Whatever the reason, moments later I hear myself saying to Lizzie and the kids. ‘There’s a shortcut over that field. Let’s take it!’
Lizzie, Jake and Annie follow me over another stile – eyeing me suspiciously the whole while. Soon we’re halfway over the first field… which is when Annie says ‘those cows are very big.’
The cows which are now surrounding us are very big. Particularly a large dark one, which is eyeing us intently as it chews grass.
We’re now twenty metres or so away from the fence and stile on the other side of the field… which is when Lizzie says ‘those cows don’t have udders.’
Yes, you’ve guessed it. I’ve led my family – including my long-suffering, chemo-undergoing partner – into a field filled with bulls.
A massive feeling of panic engulfs my stomach once more. With good reason this time.
‘We could get to the fence and move slowly along it to the stile,’ suggests Lizzie nervously.
I look at the fence and stile ahead of us. Over the other side of them are…
‘… more bulls,’ I say, pointing.
This time when my ‘fight or flight’ response kicks in, instead of making me bolshie and argumentative, it actually has the desired effect.
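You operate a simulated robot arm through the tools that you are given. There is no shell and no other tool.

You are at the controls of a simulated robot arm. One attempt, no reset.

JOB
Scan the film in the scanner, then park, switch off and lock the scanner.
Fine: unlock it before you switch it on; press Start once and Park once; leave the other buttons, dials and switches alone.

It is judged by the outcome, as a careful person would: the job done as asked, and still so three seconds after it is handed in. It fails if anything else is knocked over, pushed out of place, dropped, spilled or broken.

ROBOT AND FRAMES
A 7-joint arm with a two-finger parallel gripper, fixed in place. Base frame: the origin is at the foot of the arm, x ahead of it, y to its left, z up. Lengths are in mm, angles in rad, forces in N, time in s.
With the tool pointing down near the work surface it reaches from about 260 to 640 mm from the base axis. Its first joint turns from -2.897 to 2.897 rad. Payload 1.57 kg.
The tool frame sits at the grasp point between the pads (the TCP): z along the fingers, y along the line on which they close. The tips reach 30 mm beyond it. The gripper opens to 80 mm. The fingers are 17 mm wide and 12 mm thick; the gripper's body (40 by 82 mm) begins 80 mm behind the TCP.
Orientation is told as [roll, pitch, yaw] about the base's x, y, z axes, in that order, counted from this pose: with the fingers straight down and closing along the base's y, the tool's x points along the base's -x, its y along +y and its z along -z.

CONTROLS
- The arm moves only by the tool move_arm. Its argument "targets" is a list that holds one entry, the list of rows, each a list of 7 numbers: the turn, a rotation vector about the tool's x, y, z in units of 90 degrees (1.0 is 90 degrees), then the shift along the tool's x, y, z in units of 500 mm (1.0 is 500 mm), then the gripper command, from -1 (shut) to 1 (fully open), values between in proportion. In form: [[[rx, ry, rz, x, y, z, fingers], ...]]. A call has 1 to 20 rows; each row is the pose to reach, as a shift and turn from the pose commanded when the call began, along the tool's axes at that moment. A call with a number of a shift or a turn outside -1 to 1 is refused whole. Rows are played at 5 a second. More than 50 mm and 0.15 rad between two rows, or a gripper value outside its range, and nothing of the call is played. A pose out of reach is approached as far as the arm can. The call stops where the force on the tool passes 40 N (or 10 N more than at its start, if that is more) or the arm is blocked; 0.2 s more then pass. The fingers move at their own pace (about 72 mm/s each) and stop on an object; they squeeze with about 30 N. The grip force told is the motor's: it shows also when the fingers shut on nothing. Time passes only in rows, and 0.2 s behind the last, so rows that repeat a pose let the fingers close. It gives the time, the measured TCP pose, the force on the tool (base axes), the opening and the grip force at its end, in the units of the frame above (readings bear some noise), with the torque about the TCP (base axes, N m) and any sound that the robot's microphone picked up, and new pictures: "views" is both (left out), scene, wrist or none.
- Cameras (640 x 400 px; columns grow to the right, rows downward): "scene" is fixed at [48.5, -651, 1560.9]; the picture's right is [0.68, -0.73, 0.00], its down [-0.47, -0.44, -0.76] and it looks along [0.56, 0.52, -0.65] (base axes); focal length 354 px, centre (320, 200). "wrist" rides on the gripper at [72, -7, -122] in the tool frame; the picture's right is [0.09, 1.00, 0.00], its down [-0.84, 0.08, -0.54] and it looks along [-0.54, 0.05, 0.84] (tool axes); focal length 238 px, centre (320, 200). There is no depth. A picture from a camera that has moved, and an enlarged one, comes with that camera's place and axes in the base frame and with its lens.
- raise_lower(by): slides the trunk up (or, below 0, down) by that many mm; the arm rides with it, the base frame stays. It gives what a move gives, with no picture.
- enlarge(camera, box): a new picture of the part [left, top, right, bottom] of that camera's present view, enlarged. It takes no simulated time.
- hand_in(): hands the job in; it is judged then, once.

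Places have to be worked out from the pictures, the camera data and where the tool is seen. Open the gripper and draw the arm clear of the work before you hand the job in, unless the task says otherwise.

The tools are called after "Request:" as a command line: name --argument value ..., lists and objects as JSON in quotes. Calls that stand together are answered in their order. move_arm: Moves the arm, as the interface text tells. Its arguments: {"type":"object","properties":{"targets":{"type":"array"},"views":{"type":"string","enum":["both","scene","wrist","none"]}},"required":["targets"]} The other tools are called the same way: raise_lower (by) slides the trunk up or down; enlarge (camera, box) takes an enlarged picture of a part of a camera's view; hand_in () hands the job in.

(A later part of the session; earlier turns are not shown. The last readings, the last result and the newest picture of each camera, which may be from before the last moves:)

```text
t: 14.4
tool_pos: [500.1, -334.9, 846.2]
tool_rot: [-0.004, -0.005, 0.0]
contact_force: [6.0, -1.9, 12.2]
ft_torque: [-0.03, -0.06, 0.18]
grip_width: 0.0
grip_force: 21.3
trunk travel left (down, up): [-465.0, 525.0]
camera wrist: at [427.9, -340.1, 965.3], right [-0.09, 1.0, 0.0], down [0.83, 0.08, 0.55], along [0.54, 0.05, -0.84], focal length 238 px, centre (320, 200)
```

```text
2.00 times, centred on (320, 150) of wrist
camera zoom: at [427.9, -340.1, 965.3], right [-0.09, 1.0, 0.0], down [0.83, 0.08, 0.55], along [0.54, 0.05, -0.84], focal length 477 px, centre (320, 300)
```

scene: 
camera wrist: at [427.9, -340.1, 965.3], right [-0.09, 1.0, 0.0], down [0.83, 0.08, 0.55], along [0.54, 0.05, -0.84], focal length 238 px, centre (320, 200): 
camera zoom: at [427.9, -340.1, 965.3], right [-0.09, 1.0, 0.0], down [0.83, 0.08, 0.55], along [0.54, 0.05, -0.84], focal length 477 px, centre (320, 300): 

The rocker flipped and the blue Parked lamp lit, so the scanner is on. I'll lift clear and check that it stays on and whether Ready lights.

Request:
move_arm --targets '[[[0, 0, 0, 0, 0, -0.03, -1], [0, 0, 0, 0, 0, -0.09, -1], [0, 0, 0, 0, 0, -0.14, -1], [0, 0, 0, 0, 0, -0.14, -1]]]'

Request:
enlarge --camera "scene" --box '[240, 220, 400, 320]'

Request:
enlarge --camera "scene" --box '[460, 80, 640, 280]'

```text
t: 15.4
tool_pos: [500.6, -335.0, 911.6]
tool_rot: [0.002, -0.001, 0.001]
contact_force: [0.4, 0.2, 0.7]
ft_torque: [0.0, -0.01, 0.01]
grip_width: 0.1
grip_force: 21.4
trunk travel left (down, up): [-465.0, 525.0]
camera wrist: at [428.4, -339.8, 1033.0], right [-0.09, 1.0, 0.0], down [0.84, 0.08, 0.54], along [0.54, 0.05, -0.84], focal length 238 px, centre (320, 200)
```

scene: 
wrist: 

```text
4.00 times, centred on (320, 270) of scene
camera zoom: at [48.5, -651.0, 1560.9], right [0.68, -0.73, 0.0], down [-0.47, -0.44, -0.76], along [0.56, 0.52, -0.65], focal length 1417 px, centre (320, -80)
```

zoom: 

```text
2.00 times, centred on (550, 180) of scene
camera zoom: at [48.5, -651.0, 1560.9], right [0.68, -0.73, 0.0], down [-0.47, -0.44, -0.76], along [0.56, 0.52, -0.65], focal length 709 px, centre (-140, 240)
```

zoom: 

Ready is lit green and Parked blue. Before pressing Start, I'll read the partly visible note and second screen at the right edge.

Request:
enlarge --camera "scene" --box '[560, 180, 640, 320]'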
‘LET’S GET OUT OF HERE!’ I whisper tersely to Lizzie and the kids.
We hastily tip toe through the mud, back over the stile and out of the field. Fortunately, none of us are gored.
Well, I screwed that up, I think to myself, as we walk the rest of the way along the flat road back to Ilmington and the car.
But, somehow, I no longer feel any fear about the words there can be no margin of error. When faced with the impending doom (by bull) of all four of us, my anxieties about taking a wrong turn – even when those anxieties have been chemo-magnified – have, for now, faded into the background. I guess there really is only so much I can worry about at any one time. And, it seems, I’ve reached my limit.